[START Provided data]
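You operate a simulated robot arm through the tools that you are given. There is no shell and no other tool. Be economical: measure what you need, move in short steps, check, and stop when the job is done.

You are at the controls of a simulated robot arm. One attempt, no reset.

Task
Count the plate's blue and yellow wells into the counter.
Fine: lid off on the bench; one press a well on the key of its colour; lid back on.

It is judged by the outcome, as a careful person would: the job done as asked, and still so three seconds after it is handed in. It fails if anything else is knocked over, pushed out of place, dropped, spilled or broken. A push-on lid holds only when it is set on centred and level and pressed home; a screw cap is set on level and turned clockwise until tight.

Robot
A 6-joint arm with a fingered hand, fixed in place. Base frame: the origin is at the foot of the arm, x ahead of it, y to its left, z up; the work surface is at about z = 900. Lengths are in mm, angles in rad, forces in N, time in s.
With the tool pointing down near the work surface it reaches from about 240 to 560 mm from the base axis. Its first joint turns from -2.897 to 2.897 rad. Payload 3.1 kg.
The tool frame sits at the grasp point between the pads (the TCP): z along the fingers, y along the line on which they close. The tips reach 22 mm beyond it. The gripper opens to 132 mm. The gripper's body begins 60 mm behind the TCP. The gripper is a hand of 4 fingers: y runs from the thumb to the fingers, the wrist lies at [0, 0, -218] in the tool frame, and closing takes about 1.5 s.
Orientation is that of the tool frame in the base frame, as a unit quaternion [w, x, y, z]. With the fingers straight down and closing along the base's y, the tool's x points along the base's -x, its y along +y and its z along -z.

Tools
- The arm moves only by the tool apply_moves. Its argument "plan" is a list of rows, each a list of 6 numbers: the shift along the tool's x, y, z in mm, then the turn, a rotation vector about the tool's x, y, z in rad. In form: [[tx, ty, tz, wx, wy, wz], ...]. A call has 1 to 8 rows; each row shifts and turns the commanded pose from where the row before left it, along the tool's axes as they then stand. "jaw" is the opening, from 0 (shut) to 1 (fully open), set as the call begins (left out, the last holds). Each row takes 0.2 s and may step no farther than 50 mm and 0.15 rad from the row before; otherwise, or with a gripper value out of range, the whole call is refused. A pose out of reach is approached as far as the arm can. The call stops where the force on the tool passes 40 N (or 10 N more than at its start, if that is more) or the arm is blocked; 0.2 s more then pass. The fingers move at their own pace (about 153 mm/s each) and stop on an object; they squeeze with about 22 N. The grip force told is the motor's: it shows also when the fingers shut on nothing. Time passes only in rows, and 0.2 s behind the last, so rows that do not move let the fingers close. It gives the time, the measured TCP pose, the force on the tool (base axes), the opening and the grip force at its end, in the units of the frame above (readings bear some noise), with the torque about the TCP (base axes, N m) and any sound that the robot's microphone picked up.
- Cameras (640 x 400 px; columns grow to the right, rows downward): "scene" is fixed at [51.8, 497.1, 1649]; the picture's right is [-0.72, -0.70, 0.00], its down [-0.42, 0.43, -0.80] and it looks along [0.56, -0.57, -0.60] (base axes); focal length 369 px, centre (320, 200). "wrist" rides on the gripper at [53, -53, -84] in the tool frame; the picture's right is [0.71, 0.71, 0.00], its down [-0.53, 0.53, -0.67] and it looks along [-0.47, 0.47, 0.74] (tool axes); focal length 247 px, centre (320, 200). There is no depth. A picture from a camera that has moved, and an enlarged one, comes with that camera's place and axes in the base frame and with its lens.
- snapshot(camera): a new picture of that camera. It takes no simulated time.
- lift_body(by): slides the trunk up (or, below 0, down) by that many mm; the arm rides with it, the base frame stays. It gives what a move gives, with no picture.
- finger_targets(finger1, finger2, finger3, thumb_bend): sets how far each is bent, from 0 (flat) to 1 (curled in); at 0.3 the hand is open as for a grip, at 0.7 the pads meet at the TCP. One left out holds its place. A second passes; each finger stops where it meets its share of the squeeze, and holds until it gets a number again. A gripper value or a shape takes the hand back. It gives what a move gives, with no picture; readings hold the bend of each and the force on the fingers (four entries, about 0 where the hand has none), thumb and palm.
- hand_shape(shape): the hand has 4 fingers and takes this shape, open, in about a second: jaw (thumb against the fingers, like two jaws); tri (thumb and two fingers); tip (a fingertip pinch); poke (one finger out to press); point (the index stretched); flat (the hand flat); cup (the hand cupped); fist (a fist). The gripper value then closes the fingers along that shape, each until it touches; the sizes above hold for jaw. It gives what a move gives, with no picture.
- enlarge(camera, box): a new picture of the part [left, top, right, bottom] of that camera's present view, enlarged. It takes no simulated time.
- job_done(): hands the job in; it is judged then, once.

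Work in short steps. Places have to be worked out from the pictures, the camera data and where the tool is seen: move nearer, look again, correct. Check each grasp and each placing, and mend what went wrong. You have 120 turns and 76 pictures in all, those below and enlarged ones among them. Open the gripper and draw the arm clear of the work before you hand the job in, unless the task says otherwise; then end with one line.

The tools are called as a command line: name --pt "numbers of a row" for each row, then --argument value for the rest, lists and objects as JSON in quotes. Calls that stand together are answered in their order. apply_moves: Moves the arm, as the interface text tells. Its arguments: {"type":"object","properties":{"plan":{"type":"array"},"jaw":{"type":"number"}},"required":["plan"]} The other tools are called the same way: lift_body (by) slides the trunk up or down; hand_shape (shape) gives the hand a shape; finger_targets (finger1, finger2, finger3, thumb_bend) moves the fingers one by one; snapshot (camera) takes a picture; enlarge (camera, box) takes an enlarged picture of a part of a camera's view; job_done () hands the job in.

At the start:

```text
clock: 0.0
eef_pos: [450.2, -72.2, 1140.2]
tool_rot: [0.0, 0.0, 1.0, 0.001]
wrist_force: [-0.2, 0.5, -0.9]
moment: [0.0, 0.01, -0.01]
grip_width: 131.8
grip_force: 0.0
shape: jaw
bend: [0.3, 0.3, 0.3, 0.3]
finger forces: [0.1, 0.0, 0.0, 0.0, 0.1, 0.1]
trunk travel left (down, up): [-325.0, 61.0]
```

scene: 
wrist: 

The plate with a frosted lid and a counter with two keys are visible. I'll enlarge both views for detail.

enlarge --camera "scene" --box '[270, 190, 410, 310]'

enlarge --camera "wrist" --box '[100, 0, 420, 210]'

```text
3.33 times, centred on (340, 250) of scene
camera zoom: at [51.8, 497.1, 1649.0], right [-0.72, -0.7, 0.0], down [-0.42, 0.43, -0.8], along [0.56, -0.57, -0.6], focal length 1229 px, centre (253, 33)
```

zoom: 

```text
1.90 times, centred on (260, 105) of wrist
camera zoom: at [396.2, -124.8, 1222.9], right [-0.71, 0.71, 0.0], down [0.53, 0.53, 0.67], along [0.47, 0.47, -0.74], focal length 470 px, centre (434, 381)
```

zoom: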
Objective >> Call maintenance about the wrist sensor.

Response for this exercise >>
[END Provided data]
Objective >> Determine how many lines contain the word "surface" and reply with that number alone.

Response for this exercise >> 2